Être à la fois sépharade et hassid Breslav à Montréal

Entretien avec Saadia Sidney Elhadad par Dr Sonia Sarah Lipsyc

Saadia Sidney Elhadad

Saadia Sidney Elhadad

Depuis quand existe-t-il des sépharades se reconnaissant dans le courant hassidique Breslev à Montréal ? Combien de familles ou d’individus composent ici ce courant ? Quelles sont vos principales structures (synagogue, centre étude, école) ?

Le courant hassidique Breslev est présent à Montréal depuis plus d’une vingtaine d’années. Il y a 75 familles affiliées au centre Breslev qui regroupe un noyau de 300 à 500 individus. La structure qui les accueille : synagogue, centre communautaire et centre d’études ainsi qu’un mikvé (bain rituel) pour hommes est située sur la rue Westminster à Côte-Saint-Luc (Montréal).

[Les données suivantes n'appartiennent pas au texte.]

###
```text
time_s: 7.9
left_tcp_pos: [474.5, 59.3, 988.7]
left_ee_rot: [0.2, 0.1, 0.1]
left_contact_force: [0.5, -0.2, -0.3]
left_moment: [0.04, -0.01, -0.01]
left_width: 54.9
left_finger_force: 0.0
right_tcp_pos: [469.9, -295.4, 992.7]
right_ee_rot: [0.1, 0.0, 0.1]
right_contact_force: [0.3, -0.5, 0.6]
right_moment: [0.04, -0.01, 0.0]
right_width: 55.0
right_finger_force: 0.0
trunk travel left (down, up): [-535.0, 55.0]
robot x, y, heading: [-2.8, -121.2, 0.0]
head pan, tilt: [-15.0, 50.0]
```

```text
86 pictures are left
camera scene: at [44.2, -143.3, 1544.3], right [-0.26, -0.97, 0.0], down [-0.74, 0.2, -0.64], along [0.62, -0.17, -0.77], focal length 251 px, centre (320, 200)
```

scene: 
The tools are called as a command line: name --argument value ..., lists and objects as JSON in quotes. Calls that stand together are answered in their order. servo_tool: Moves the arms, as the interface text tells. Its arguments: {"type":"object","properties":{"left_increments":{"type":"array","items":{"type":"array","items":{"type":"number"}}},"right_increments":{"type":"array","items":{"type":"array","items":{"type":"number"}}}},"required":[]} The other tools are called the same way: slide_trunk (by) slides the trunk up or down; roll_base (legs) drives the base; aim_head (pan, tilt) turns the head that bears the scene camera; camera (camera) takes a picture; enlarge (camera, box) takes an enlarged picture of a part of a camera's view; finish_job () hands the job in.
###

Comment définiriez-vous en quelques lignes le courant et la pensée hassidiques Breslev ?

Rabbi Nahman de Breslev (1772-1810), arrière-petit-fils du Baal Shemtov (1698-1760), le fondateur du hassidisme, est l’auteur de l’ouvrage, le Likoutei Moharan et d’autres œuvres sacrées. À une époque qui fut aussi agitée que désastreuse pour l’histoire juive, il s’efforça de raviver la flamme d’un peuple tourmenté et fit briller la lumière de l’espoir. Fidèle aux fondements du hassidisme (mouvement piétiste ndr), il sut répandre des sources vivifiantes, et ainsi les Juifs reprirent goût à la vie. Il fut et demeure un moteur dynamique et révolutionnaire du judaïsme. Son appel à l’accomplissement de la Torah par la joie et la ferveur continue de stimuler encore les jeunes, les résignés, et à éveiller les désespérés. Il répond à un véritable besoin pour chaque génération. En réaction à une certaine étude de la Torah jugée trop académique et réservée généralement à une élite, Rabbi Nahman vient enseigner une nouvelle approche pour servir Dieu en privilégiant la prière, la hitbodedout (moment de retraite)1 en tant que commandement exemplaire au regard de la pensée hassidique Breslev. Le courage, le renouveau, le bonheur et la joie sont les piliers des enseignements Breslev.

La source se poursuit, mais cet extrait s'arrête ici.